Interpretation. Provided that all its actions are reasonable and consistent with these bylaws, the Board of Directors shall have power to:
interpret these bylaws,
apply them to particular circumstances, and
adopt policies in furtherance of them.
Severability. In the event that any provision of these bylaws is determined to be invalid or unenforceable under any statute or rule of law, then such provision
shall be deemed inoperative to such extent, and
shall be deemed modified to conform with such statute or rule of law without affecting the validity or enforceability of any other provision of these bylaws.

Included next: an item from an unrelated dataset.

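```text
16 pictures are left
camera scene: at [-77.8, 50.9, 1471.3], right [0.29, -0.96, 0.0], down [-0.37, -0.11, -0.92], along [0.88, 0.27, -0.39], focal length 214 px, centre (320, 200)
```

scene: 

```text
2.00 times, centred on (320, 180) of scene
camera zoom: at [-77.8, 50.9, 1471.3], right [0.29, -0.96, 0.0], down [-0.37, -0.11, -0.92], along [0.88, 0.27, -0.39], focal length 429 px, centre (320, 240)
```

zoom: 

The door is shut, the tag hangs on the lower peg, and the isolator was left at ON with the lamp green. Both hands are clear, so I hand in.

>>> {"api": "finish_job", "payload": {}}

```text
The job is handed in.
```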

Amendment. These bylaws may be amended or repealed only at a meeting of Members, provided that the proposed amendments are stated or fully described in the notice of the meeting at which the amendments are to be adopted.
Explanation of patronage dividend consent provision.
⁋8.3 of GPNF’s bylaws relates to when and how patronage dividends are required to be included in the taxable incomes of recipient Members.
Section 1385(b) of the Internal Revenue Code provides that a patronage dividend shall not be included in the taxable income of a recipient to the extent that such amount “is attributable to personal, living, or family items.” This exclusion from taxable income would apply to Members whose purchases from GPNF were for such personal use. To such persons ⁋8.3 is therefore of no effect.
To all other Members ⁋8.3 represents their consent to include the amount of their patronage dividend in their taxable incomes for the year in which they receive their patronage dividend notice and check. This consent would apply to Members whose purchases from the GPNF were for business or income-producing purposes.
History of changes to bylaws.
These bylaws were preliminarily approved by the Board of Directors on 09/14/2018.
Changes were approved by the Board of Directors on 09/22/2018 and approved by a vote of the Members on 09/23/2018.